** WHAT YOU HAVE TO DO **
Provide the original wording of the provided passage from "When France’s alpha" as far as "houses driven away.".

** PROVIDED PASSAGE **
# # # #

Here they fight, and Joan La Pucelle overcomes Charles.
Charles
-Stay, stay thy hands! thou art an Amazon
And fightest with the sword of Deborah.
I have already written in Shakespeare’s Qaballah describing Shakespeare’s highly charged masculine/feminine dramatic and poetic narrative (Eros & Chaos) infused with a certain sexual imagery (eg: Venus & Adonis). Despite this polarisation of national icons England’s heroic male, Talbot and France’s divine heroine both die apparently for nothing, England losing the war and Joan of Arc being tried for witchcraft and being burned at the stake. Joan Pucelle, as she was known (a French word that means “whore” (ie; puzzel) is for the most part characterised as a “prophetic messenger” sent from God or a “diabolic whore sent from Hell”. And what is worse she actually dresses like a man, not unlike the boy players of Saint Paul’s who dressed like women in order to undertake their female parts on stage.
When France’s alpha female Joan of Arc takes Orleans to the surprise of the English forces, England’s alpha male, Talbot remarks:
My thoughts are whirled like a potter’s wheel;
I know not where I am, nor what I do;
A witch, by fear, not force, like Hannibal,
Drives back our troops and conquers as she lists:
So bees with smoke and doves with noisome stench
Are from their hives and houses driven away.
They call’d us for our fierceness English dogs;
Now, like to whelps, we crying run away.
Similarly, (perhaps in imitation) Queen Elizabeth dressed in male armour and mounted a horse at Tilbury in order to rally the English forces against the Spanish invasion. But the most remarkable thing about Joan is that she speaks truth to power for example on the death of Talbot:
“Him that thou magnif’st with all these titles, stinking and fly-blown lies here at our feet.” Or when the Duke of Burgundy is persuaded to join the French: “Done like a Frenchman, [aside] turn and turn again”.
But she is depicted by the playwright as someone who freely and willingly consorts with “demons”; who nevertheless reject her wishes and pleas for mercy because she is pregnant with child. Furthermore, two other powerful French aristocratic women, in contrast to the peasant shepherdess, threaten the “manhood” of the English court; the Countess of Auverne and Margaret of Anjou. The former has the task of incarcerating the ferocious English hero, Talbot in his cell, guarded 24 hours, while the latter conquers the English King and divides his forces with her grace and beauty. Even in the list of dramatis personae the actors are divided into the “English” and “The French”. This play could have been a remarkable dramatic epic but resigns itself merely to familiar tropes of national pride on both sides which, in the end, is unjustified. Rather it seems to sum up a typical English national characteristic to applaud the guy who tried but ultimately failed and to denigrate the gal who succeeded by being canonised as a saint. “Divided we stand, united we fall” could very easily be the motto contained in this play where a woman, with her courage, modesty and innocence is able to unite an entire country against a common foe. Perhaps the play intended to leave an audience polarised in their views of what it means to be English. I have already written about the prevalence in the widespread belief and practice of witchcraft around the late 1590’s in my review of Macbeth and in what context witches were taken seriously in Elizabethan England. I recently discovered that in the 15th-16th centuries that King James IVth of Scotland killed the largest number of women throughout Europe who were accused of witchcraft, tried and tested in peculiar ways and finally burned at the stake. A greater number than were killed in the Spanish Inquisition apparently.

# # # #

** SUPPLIED DATA **
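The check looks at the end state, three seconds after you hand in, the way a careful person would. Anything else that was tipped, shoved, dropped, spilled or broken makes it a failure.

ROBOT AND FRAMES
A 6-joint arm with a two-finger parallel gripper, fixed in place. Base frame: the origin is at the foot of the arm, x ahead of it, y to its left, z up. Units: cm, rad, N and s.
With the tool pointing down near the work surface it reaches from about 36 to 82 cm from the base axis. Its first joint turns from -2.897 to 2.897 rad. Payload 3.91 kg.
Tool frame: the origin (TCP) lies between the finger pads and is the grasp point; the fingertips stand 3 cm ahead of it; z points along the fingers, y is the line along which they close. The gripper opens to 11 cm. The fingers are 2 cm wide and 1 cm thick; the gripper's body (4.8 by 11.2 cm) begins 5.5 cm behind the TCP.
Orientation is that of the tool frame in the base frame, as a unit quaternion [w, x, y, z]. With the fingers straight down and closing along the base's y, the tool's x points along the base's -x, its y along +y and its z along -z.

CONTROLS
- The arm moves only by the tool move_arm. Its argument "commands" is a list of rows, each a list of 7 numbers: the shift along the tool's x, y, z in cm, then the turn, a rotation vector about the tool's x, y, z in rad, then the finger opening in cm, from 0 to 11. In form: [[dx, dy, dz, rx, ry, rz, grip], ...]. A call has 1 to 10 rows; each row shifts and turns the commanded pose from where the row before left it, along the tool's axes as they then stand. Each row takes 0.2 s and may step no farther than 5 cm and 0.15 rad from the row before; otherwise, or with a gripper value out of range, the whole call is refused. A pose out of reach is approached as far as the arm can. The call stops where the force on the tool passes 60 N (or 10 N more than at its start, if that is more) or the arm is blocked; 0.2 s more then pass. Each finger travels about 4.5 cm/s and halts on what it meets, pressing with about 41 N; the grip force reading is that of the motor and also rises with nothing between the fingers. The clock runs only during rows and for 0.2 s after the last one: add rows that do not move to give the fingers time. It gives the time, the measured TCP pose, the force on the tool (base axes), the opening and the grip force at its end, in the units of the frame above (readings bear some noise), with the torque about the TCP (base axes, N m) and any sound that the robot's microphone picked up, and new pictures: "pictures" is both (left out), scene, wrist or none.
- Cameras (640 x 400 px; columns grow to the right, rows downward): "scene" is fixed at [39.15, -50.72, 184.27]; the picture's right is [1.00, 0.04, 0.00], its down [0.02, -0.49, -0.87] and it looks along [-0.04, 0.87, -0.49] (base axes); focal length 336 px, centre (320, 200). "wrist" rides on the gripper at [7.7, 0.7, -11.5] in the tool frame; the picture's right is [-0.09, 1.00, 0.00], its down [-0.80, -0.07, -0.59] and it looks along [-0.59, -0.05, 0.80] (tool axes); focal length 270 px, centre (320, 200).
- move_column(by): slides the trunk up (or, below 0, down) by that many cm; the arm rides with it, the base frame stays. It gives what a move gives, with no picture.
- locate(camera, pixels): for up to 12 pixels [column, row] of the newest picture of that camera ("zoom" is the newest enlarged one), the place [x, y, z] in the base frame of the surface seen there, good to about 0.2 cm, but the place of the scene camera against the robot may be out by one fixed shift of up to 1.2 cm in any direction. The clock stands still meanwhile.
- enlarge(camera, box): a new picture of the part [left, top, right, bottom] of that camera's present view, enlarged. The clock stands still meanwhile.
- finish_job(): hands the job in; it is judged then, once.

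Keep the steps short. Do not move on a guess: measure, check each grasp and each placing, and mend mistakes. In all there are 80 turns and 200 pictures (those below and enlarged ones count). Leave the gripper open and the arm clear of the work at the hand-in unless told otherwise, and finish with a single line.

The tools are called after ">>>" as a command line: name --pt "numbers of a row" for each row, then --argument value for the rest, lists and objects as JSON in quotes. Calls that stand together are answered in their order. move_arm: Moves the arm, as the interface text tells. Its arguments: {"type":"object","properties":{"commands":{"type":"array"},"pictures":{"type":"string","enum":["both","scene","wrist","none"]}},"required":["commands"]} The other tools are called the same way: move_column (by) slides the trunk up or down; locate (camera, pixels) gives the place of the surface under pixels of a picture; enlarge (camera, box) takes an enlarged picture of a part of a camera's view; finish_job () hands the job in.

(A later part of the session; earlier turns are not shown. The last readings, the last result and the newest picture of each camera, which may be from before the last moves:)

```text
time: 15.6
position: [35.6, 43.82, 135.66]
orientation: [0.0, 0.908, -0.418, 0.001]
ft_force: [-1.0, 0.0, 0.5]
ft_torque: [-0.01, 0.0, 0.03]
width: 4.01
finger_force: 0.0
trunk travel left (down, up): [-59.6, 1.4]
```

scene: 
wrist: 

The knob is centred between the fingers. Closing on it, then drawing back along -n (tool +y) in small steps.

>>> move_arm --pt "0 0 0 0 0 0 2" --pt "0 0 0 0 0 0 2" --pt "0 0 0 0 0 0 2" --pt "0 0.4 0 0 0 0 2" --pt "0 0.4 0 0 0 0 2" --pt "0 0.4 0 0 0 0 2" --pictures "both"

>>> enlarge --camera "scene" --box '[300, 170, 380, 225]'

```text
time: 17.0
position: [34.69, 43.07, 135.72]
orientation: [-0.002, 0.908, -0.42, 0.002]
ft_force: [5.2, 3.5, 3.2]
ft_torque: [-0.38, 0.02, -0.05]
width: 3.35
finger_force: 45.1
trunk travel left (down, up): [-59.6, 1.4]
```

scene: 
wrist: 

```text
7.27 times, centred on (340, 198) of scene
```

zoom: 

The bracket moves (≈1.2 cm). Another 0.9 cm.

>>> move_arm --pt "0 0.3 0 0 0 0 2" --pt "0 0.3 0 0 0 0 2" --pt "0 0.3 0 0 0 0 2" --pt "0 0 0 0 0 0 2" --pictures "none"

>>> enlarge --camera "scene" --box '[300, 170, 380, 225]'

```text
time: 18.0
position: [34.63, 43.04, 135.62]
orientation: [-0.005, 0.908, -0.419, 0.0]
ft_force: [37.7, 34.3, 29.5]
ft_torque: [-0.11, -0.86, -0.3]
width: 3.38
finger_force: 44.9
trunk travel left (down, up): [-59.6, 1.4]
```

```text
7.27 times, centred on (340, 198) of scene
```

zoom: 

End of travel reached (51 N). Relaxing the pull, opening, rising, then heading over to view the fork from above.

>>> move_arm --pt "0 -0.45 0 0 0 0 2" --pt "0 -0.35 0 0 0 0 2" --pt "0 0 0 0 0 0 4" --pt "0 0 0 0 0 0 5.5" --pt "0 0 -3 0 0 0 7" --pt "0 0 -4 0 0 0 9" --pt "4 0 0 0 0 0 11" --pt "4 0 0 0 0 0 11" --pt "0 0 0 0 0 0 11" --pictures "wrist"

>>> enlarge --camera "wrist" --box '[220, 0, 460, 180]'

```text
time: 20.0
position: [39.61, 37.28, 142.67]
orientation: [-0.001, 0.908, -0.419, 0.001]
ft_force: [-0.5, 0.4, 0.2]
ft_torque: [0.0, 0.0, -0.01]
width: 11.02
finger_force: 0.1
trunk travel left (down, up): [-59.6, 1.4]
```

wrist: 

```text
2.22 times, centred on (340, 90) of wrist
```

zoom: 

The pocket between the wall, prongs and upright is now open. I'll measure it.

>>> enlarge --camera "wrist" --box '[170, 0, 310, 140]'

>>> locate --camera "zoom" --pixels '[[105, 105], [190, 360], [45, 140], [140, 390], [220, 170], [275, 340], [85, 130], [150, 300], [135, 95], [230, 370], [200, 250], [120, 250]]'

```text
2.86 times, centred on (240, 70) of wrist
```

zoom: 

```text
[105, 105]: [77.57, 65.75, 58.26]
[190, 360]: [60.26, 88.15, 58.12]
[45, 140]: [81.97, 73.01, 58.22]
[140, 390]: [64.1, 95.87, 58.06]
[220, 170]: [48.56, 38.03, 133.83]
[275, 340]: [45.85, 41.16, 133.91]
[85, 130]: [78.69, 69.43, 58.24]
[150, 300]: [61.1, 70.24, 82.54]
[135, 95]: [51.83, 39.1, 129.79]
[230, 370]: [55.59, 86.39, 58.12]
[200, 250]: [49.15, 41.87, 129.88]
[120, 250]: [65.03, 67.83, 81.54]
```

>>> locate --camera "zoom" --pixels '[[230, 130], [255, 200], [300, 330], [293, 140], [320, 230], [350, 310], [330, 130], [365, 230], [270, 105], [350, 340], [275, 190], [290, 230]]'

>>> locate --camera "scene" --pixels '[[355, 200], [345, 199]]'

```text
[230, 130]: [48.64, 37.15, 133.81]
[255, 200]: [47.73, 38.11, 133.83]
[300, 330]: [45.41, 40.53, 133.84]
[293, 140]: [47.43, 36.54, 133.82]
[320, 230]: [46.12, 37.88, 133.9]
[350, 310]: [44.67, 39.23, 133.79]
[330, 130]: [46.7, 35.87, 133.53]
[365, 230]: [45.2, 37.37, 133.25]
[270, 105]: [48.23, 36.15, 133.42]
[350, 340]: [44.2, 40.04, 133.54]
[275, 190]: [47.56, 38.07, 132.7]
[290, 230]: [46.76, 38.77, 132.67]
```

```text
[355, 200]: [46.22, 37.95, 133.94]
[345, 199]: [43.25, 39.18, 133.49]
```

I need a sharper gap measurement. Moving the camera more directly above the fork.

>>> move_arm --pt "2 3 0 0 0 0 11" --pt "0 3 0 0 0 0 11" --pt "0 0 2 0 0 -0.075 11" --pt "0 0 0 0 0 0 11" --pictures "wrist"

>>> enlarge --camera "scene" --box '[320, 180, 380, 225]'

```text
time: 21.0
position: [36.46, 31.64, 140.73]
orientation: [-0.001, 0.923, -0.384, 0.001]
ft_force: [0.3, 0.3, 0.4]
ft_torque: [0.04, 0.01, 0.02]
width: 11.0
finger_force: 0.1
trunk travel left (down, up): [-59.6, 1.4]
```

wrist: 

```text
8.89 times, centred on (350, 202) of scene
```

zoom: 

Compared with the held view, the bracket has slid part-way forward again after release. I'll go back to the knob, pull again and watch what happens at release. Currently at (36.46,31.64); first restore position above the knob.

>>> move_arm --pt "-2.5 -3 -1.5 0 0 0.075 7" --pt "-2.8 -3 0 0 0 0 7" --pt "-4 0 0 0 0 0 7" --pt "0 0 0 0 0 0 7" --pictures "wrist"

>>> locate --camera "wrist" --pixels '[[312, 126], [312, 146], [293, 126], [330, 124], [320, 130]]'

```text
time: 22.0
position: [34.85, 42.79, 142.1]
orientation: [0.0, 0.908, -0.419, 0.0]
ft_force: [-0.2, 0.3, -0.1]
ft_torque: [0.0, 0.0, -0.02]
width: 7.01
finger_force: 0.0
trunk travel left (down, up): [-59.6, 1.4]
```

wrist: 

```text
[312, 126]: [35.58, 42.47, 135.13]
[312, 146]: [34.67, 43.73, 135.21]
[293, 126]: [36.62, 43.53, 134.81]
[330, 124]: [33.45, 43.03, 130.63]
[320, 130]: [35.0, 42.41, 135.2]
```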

# # # #

** WRITTEN RESPONSE **
When France’s alpha female Joan of Arc takes Orleans to the surprise of the English forces, England’s alpha male, Talbot remarks:
My thoughts are whirled like a potter’s wheel;
I know not where I am, nor what I do;
A witch, by fear, not force, like Hannibal,
Drives back our troops and conquers as she lists:
So bees with smoke and doves with noisome stench
Are from their hives and houses driven away.